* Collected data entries
'''
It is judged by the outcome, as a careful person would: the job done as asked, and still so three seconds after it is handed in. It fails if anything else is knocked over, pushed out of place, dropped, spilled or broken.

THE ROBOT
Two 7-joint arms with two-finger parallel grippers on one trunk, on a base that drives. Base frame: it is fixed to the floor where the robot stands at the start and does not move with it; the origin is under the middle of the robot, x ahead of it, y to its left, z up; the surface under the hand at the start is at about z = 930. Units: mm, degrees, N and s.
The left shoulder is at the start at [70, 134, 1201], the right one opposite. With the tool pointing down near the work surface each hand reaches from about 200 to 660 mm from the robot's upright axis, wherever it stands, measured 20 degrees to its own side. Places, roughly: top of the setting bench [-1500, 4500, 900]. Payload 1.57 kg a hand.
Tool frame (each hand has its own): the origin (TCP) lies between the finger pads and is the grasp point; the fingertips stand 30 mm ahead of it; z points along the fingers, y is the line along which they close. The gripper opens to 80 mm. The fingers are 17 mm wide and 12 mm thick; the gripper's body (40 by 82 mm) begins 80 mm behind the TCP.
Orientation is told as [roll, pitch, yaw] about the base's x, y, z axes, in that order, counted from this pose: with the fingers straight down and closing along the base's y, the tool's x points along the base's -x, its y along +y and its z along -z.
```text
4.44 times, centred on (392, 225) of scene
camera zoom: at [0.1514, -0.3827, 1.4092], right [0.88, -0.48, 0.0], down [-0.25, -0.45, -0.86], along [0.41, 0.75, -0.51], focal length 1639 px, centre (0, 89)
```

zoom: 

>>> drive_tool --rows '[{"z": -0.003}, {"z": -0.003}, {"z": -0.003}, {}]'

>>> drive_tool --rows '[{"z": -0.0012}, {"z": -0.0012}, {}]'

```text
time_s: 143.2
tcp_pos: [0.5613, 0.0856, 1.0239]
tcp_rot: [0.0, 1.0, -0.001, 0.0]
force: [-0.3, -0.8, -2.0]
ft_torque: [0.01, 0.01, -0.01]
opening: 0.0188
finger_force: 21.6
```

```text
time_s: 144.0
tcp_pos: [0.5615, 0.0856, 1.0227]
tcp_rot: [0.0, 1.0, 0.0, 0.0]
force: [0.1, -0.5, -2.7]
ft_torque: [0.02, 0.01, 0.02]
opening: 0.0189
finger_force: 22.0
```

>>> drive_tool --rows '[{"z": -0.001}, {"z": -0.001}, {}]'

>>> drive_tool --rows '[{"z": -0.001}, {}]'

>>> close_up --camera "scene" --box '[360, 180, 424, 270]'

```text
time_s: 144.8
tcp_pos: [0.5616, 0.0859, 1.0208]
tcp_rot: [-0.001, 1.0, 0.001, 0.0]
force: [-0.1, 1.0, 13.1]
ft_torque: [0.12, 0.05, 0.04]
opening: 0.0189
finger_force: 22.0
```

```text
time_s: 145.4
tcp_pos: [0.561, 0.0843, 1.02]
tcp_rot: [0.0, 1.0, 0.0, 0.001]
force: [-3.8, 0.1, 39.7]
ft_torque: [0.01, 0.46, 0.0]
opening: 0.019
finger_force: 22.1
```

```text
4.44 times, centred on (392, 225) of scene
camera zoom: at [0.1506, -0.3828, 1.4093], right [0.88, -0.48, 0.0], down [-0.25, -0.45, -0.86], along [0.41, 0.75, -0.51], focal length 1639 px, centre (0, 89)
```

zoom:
'''
* Work to complete
Output all of the material exactly as written. Format the lines as a JSON array of strings and drop empty lines.

* Response to this task
[
  "It is judged by the outcome, as a careful person would: the job done as asked, and still so three seconds after it is handed in. It fails if anything else is knocked over, pushed out of place, dropped, spilled or broken.",
  "THE ROBOT",
  "Two 7-joint arms with two-finger parallel grippers on one trunk, on a base that drives. Base frame: it is fixed to the floor where the robot stands at the start and does not move with it; the origin is under the middle of the robot, x ahead of it, y to its left, z up; the surface under the hand at the start is at about z = 930. Units: mm, degrees, N and s.",
  "The left shoulder is at the start at [70, 134, 1201], the right one opposite. With the tool pointing down near the work surface each hand reaches from about 200 to 660 mm from the robot's upright axis, wherever it stands, measured 20 degrees to its own side. Places, roughly: top of the setting bench [-1500, 4500, 900]. Payload 1.57 kg a hand.",
  "Tool frame (each hand has its own): the origin (TCP) lies between the finger pads and is the grasp point; the fingertips stand 30 mm ahead of it; z points along the fingers, y is the line along which they close. The gripper opens to 80 mm. The fingers are 17 mm wide and 12 mm thick; the gripper's body (40 by 82 mm) begins 80 mm behind the TCP.",
  "Orientation is told as [roll, pitch, yaw] about the base's x, y, z axes, in that order, counted from this pose: with the fingers straight down and closing along the base's y, the tool's x points along the base's -x, its y along +y and its z along -z.",
  "```text",
  "4.44 times, centred on (392, 225) of scene",
  "camera zoom: at [0.1514, -0.3827, 1.4092], right [0.88, -0.48, 0.0], down [-0.25, -0.45, -0.86], along [0.41, 0.75, -0.51], focal length 1639 px, centre (0, 89)",
  "```",
  "zoom: ",
  ">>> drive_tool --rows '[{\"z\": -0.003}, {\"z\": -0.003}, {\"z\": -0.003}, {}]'",
  ">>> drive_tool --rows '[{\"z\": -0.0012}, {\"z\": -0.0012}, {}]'",
  "```text",
  "time_s: 143.2",
  "tcp_pos: [0.5613, 0.0856, 1.0239]",
  "tcp_rot: [0.0, 1.0, -0.001, 0.0]",
  "force: [-0.3, -0.8, -2.0]",
  "ft_torque: [0.01, 0.01, -0.01]",
  "opening: 0.0188",
  "finger_force: 21.6",
  "```",
  "```text",
  "time_s: 144.0",
  "tcp_pos: [0.5615, 0.0856, 1.0227]",
  "tcp_rot: [0.0, 1.0, 0.0, 0.0]",
  "force: [0.1, -0.5, -2.7]",
  "ft_torque: [0.02, 0.01, 0.02]",
  "opening: 0.0189",
  "finger_force: 22.0",
  "```",
  ">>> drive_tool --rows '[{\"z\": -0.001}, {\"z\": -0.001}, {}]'",
  ">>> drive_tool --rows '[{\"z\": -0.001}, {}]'",
  ">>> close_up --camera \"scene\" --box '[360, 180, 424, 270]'",
  "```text",
  "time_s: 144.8",
  "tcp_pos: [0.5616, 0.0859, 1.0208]",
  "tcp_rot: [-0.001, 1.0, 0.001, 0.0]",
  "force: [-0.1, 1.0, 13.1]",
  "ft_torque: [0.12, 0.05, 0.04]",
  "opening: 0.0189",
  "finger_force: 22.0",
  "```",
  "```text",
  "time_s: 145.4",
  "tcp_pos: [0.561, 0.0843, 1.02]",
  "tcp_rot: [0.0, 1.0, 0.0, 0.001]",
  "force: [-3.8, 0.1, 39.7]",
  "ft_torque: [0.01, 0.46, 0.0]",
  "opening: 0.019",
  "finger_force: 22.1",
  "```",
  "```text",
  "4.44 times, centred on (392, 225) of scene",
  "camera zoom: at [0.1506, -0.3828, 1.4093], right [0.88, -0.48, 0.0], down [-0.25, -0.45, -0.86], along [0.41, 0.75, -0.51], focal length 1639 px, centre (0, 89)",
  "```",
  "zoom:"
]